Touted as the most expansive venture of GMR Hyderabad International Airport Ltd (GHIAL), the SEZ, complete with India's first airport-based Free Trade Zone (FTZ), currently has seven companies setting shop there, including CFM Regional Engine Training Centre (a major aircraft engine manufacturer) and Dubai-based aircraft parts warehouse Global Aerotech, with many more in the pipeline.

In fact, GHIAL authorities confirm that the improvement in the "business environment" of the city has brought with it "significant interest in terms of new investments". "We are in discussion with some prospective investors who have evinced interest in setting up their units," a GHIAL spokesperson said, however, refraining from divulging any further details.

Industry observers agree that the RGIA SEZ has tremendous potential for growth. "It is an ideal location for a multiple-product SEZ. Considering it's an airport SEZ, authorities should focus on attracting investors working in areas such as chip manufacturing that need to export products on short notice," said Manoj Kumar Agarwal, chairman and managing director of DSL Infra Pvt Ltd.

The only dampener is the introduction of minimum alternate tax (MAT). "This has spelled doom for all SEZs in general as companies are now forced to pay 20-20% MAT. This negates the basic reason why a firm opts for a SEZ to save on tax. Also, getting pre-approvals to start a process within a SEZ is still very tedious," Agarwal said.

In the case of RGIA, in particular, there are also aviation rules and regulations that investors need to comply with. "That proves to be a deterrent at times, given there are restrictions on height etc," said Viswanath Attaluri, chief operating officer, Capital Fortunes Pvt Ltd, who was previously associated with the aviation sector.
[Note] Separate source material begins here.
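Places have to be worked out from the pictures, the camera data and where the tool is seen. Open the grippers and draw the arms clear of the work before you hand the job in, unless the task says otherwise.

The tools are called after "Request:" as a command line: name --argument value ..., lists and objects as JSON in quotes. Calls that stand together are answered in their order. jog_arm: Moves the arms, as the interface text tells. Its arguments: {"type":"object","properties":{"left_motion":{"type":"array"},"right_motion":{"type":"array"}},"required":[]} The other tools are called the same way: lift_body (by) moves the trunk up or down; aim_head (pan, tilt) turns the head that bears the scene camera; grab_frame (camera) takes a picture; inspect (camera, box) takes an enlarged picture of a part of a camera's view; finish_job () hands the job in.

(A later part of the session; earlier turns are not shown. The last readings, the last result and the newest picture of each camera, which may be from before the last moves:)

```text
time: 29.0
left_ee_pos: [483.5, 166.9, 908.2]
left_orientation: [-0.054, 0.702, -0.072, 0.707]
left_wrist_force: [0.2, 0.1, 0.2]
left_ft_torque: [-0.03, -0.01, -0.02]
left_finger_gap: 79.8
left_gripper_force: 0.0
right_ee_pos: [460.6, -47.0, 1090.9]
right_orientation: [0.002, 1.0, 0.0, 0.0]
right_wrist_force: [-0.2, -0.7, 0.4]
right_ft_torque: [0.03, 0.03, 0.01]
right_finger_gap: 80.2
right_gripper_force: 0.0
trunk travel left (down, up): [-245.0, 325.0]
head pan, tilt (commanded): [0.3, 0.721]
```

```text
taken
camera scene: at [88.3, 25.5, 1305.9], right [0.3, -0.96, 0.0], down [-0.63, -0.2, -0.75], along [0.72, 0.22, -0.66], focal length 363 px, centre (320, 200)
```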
Another drawback, according to him, which RGIA's SEZ suffers from is extremely high leasing rate. "GMR is a business house and, predictably, the rates here are at least 30-40% more than what's prevalent in state-managed SEZs. Also, long-term manufacturing units prefer to set shop on government land as they can own it. Space here is only available on lease. That makes future expansion plans difficult to materialize," Attaluri added.

GHAIL, however, is confident of upward movement in the SEZ's revenues in the future. Apart from the growing "favourable investment sentiment in the country" and the "business friendly dispensation at the central government" level, officials feel that the government of Telangana too "is keen on promoting and developing the Aero Space sector" now, thus creating hope of a prosperous future. "Initiatives like Make in India' is going to be instrumental in driving this growth moving ahead," the GHIAL spokesperson added.